Given that the Indians don’t have a plethora of outfielders who are remotely close to playing in Cleveland anytime soon, Moncrief is someone who could be tough to trade.

-On the subject of Cabrera to the Cardinals, his trade value might be slowly eroding and this could be the last chance the Indians get to flip him for relatively high value. Getting a pitcher like Carlos Martinez back for him would be a nice haul.

Overall, the market for starting pitchers doesn’t seem to favor the Indians pulling off a deal. They moved their two top arms for Ubaldo Jimenez in 2011 but he was a top arm on the market and had years remaining on a team friendly contract.

As far as relievers, Perkins may be out of reach, but a guy like Perez is right within their price range. Offensively, upgrading over Reynolds would be nice, but hard to see. I wouldn’t expect a huge deal, but then again, I didn’t see the Jimenez deal happening. If something on a slightly large scale happens, it might be something out of the blue that was managed to be kept quiet.

Follow Justin on twitter @JL_Baseball 

 

8 Comments

  • Sean Porter says:

    Funny you mentioned Moncrief, went to the Aeros game tonight to see Lindor’s debut in Akron, came away impressed with Moncrief, who had a double and a triple.

    Is Moncrief a legit prospect? He seems to be putting up great numbers overall, and has a very nice swing. The ball jumps off his bat.

  • Justin Lada says:

    Moncrief struggled mightily with his plate discipline in years past. He’s a converted pitcher (and still has the plus arm in RF to show that) and took a few years to adjust. The fact that he is hitting AA pitching the way he is, is very encouraging.

  • Gvl Steve says:

    Bud Norris is no better than the guys we have now. A trade with Seattle for Oliver Perez and either Ibanez or Morales makes sense.

    • Sean Porter says:

      Norris is not a #1 starter, but before his last (bad) start, lets consider his nine starts before that:

      In four of those games he went six innings, in the other five games, he went seven. He allowed 3 runs or less in eight of those games, four in the other.

      Besides Masterson, what pitcher in the Tribe rotation has shown the ability to consistently go 6+ quality innings? Maybe Kluber?

  • Edward Ennett says:

    OK, no where else to put this…

    WAY TO GO KIPNIS!!!! Make the most out of the All Star Game :)

    • Cale says:

      Agreed. Congrats to Kipnis. The way Leland was managing by keeping his starters in longer and giving the top of the lineup 3 ABs each, Kipnis probably wouldn’t have played had Cano not been plunked.

  • DaveR says:

    Big no to Michael Morse. Can’t stay on the field this season and has terrible D WAR(which was pointed out in the Ranking piece).

  • Drew says:

    Buster Olney recently wrote an article on the strength of schedule for each contender. The Indians had the 3rd easiest schedule of all teams due to have only 19 of the remaining 67 games against teams with records over .500. The Indians are in a position, based on their schedule, to win about 90 games on paper. Key words there: “On paper”. The problem with that is that Detroit has the 2nd easiest schedule, with 22 of their remaining 68 games against teams with a winning record. Unless the Indians all-of-the-sudden figure out how to beat the Tigers head-to-head, I do not see them winning the AL Central as I expect the Tigers to finally quit sleep-walking and win 42 or 43 of their remaining 68 games.
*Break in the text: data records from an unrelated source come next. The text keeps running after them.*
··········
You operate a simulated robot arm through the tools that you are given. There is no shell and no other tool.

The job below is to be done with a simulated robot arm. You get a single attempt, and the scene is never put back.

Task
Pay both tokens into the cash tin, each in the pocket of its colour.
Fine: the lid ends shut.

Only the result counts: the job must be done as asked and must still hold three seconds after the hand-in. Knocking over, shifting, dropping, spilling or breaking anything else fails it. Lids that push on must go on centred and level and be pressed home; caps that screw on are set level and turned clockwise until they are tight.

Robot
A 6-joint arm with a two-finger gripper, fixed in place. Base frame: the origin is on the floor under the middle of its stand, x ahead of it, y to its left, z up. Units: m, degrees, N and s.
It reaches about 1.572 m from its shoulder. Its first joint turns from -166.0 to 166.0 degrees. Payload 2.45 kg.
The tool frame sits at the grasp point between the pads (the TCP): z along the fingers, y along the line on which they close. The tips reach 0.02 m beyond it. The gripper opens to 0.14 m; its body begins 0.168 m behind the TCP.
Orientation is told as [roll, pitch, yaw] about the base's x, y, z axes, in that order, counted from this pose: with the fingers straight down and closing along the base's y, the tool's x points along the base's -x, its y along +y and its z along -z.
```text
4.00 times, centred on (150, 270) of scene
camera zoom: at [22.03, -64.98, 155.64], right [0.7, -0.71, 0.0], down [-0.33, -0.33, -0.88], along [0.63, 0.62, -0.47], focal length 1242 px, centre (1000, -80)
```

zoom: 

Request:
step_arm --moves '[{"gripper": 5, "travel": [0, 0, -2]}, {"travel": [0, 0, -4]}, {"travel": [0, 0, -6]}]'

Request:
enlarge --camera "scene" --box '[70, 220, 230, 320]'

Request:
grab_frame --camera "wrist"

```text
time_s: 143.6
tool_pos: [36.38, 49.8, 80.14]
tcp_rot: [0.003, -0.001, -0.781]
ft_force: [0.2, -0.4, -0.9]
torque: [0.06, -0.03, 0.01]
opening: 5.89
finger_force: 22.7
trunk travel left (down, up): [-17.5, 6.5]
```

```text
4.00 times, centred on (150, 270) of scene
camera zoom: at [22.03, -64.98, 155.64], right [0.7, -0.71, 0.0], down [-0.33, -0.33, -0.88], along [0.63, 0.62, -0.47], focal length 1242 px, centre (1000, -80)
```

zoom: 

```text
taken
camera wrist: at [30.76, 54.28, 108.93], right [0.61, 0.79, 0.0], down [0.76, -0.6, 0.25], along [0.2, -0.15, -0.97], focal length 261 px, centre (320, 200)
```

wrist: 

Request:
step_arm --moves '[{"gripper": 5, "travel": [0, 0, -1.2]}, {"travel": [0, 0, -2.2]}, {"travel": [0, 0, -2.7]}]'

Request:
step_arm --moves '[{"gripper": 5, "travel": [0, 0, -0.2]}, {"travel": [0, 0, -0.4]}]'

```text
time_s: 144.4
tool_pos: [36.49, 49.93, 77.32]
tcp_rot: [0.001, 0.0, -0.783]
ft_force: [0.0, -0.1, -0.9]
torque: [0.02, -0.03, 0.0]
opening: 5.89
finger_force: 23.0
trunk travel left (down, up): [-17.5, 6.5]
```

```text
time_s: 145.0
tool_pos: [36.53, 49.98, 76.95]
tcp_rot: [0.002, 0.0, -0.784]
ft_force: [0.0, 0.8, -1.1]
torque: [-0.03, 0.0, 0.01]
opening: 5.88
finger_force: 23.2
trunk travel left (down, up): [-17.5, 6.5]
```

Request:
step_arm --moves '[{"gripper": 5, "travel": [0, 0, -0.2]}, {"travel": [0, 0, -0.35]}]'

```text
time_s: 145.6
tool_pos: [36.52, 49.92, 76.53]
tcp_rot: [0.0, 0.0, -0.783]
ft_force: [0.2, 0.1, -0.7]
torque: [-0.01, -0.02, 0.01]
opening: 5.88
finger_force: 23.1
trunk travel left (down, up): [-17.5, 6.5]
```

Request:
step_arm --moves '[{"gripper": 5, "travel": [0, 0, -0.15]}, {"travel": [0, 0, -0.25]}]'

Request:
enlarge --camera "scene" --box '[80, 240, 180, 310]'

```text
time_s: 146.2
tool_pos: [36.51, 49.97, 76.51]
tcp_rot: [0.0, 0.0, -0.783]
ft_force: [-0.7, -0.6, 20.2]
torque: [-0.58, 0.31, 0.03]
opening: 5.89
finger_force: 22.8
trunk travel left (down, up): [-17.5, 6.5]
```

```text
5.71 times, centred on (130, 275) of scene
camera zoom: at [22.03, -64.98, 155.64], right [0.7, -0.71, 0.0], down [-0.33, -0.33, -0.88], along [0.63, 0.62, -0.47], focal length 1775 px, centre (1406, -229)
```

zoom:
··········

    But with about 90 wins, the question that must be asked is, what about the wildcard? They have 4 teams ahead of them and only need to leap frog 3. The Rangers have 13 games against the Angels, 10 against the Astros, 6 against the Mariners and 11 more against other sub .500 teams. That’s 40 of their remaining games that are winnable and they also play 35 of 67 remaining games in Arlington where they are .587 team. They only need 36 to reach the 90-win mark. Oakland also has a relatively soft schedule remaining so I think it’s a safe bet that one of the wildcards will come from the AL West.

    The other 3 teams ahead of the Tribe are in the AL East: Baltimore, Tampa Bay, and the NYY. All three play each other at least 6 times each and have the 7th, 2nd, and 6th toughest schedules among teams currently contending.

    Tampa is only at home for 28 of its remaining 66 games and plays 37 of those games against teams with winning records. They will have to play .530 baseball with that schedule to reach 90 wins which could be challenging considering that they are about .500 team on the road and dominate at “The Trop”.

    The Yankees are at home for 30 their remaining 67 games and 38 of those are played against teams with winning records. The Yankees will need to win 39 games to reach 90 (.582 baseball) against a schedule which features 13 against the Red Sox, 9 against the Rays, 7 against the O’s, 4 against the Rangers, and 3 against the Tigers. That’s 36 games against the 5 of the 7 top AL teams. I just do not see them winning 90.

    The O’s are need 37 wins to reach 90 (.561 Win%). They have 66 games to go which are very evenly split between Camden Yards and the road; 32 and 34 respectively. But 38 of those games are against teams with a winning record. September is extra brutal on them, featuring 6 against the Red Sox, 5 against the Yankees, 4 against the Rays, and 3 in Cleveland and only 1 off-day. I think they will struggle to get to 90 but if they get there, they will have earned it.